━━ Source
Testing variable speed drives for higher part-load efficiency chillers are specified to cope with peak demand, but in reality, they are rarely used under these conditions. It’s therefore important to find the most efficient way to step down their capacity when required.

To date, some manufacturers have concentrated primarily on boosting compressor efficiency under part-load. This is understandable as the central and most complex part of the

system offers important potential for energy savings.

However, along with upgraded compressors, such as Danfoss scrolls featuring Intermediate Discharge Valves (IDVs), this study analyzes a complementary approach — installing a variable speed drive (VSD) to dynamically reduce fan speed in a modular chiller under part-load conditions and save energy in the fan motor.

It identifies optimum fan speeds for each load and goes on to extrapolate the potential impact on the unit’s IPLV score. It then gives an indicative payback window to see a return on the cost of variable speed drive (VSD) installation.

 

The growing importance of modular chillers

It’s no coincidence that this test focuses on modular, reversible, air-cooled chillers. The units are already well established in China where they are valued for their role in reducing pollution and carbon emissions compared to existing systems using fossil fuels as well as their easy scalability when new developments are expanding.

Not surprisingly, modular chillers are also growing in popularity in Europe as well as North America due to their flexibility and ease of handling, location, and installation. Similarly, an increasing emphasis on clean energy sources could help to make heat pumps a viable option in a wider range of settings with the appropriate ambient temperatures.

 

Step 1: Benchmarking nominal efficiency

Danfoss tested a standard, 65-kW, air-cooled modular chiller unit available in the open market. We then analyzed it in our purpose-built psychrometric testing facility to confirm its cooling and heating efficiency under nominal operating conditions.

Having measured the unit’s nominal cooling and heating capacities, and its total power consumption, we were able to calculate its starting coefficient of performance (COP) at full load with its standard fan speed of 50 Hz.

Table 1. Benchmarking cooling and heating COP (nominal conditions).

 

Step 2: Optimizing fan speed for nominal conditions

We then installed a Danfoss variable speed drive in the modular chiller, allowing us to regulate the fan speed and evaluate the unit’s COP at a variety of driver frequencies. A Danfoss A/C frequency converter was used as standard across all the tests. This was chosen for its ease of use and also its accuracy and efficiency — making the results as clear and unequivocal as possible.

We then repeated the efficiency test for both cooling and heating at five different fan frequencies from 30-50 Hz.

Table & Figure 2. How fan speed effects cooling and heating efficiencies (full load).

As it can be seen in Figure 2, at cooling full-load condition, slowing the fan to 40 Hz gave a slight improvement in COP (from 2.64 to 2.69). For heating, the effect was more pronounced; an optimal fan frequency of 35 Hz significantly reduced energy consumption with little effect on heating capacity —increasing COP from 2.63 to 2.75.
━━━━
━━ Given data
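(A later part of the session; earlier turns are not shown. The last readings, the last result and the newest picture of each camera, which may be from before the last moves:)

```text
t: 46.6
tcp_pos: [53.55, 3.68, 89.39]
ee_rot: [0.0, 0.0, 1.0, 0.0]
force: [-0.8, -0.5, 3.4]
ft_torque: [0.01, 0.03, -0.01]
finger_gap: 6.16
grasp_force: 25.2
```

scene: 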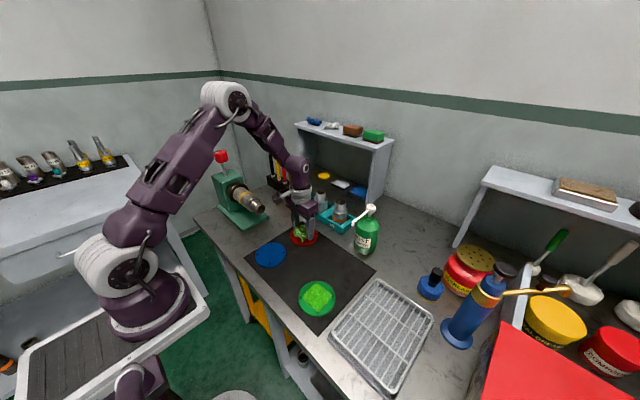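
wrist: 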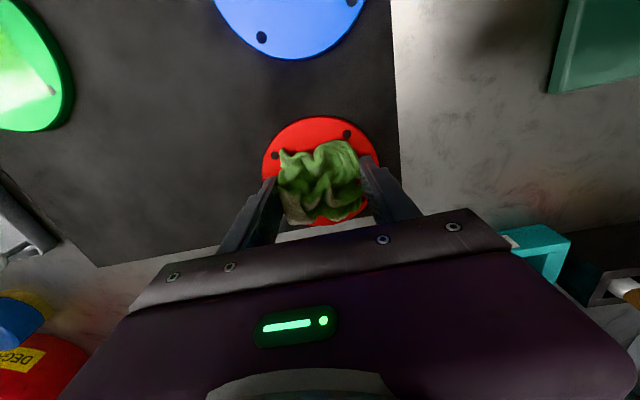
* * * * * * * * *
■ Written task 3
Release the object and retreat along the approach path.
━━━━
■ Written task 1
What does the source say from "The growing importance" through "developments are expanding."? Give the exact wording.
■ Written task 2
Add the next paragraphs of the source.

■ Expected answer 1
The growing importance of modular chillers

It’s no coincidence that this test focuses on modular, reversible, air-cooled chillers. The units are already well established in China where they are valued for their role in reducing pollution and carbon emissions compared to existing systems using fossil fuels as well as their easy scalability when new developments are expanding.

■ Expected answer 2
Step 3: Measuring the impact of fan speed on part-load efficiency

The Chinese Standard GB/T 18430.1-2007 requires a chiller’s performance to be tested at 100%, 75%, 50%, and 25% cooling load with ambient temperatures of 35°C, 31.5°, 28°, and 24.5°, respectively. Where this is not possible, the test should be carried out at the closest available capacity point.

Our chiller for this test featured tandem compressors of equal capacity allowing only two steps of capacity modulation: full load (two compressors) and part load (single compressor). To obtain the part-load data needed to calculate IPLV, we used a single compressor at ambient temperatures of 28.8°, 28°, and 24.5° and fan speeds between 35-50 Hz. The ambient temperature was defined by interpolation, as required by the standard, and the outlet water was chilled to 7° with a flow rate of 11.18 m³/h.

We repeated the same tests at 75%, 50%, and 25% cooling load with ambient temperatures of 28.8°, 28°, and 24.5°, respectively. In each case, the outlet water was chilled to 7° with a flow rate of 11.18 m³/h. The results were remarkably consistent.

Table 3. Part load efficiency using a single compressor, at different ambient temperatures and fan frequencies

 

In each case, the energy saved from reducing the fan speed far outweighed any corresponding increase in compressor power use — the slower the fan, the better the efficiency. This reflects the fan affinity laws: fan speed and power have a cubic relationship, where the one between fan speed and flow is linear. This means that each small reduction in airflow gives a proportionally larger saving in power consumption.

Figure 3. Part-load COP (single compressor) versus fan frequency at three ambient temperatures.

 

The minimum frequency used for the test was 35 Hz, in order to provide robust data as fan control becomes less precise at lower speeds; however, it’s possible that tests with fan speed below 35 Hz could show even higher COP,  especially at 50% and 25% load for chillers that are capable of performing at such low levels.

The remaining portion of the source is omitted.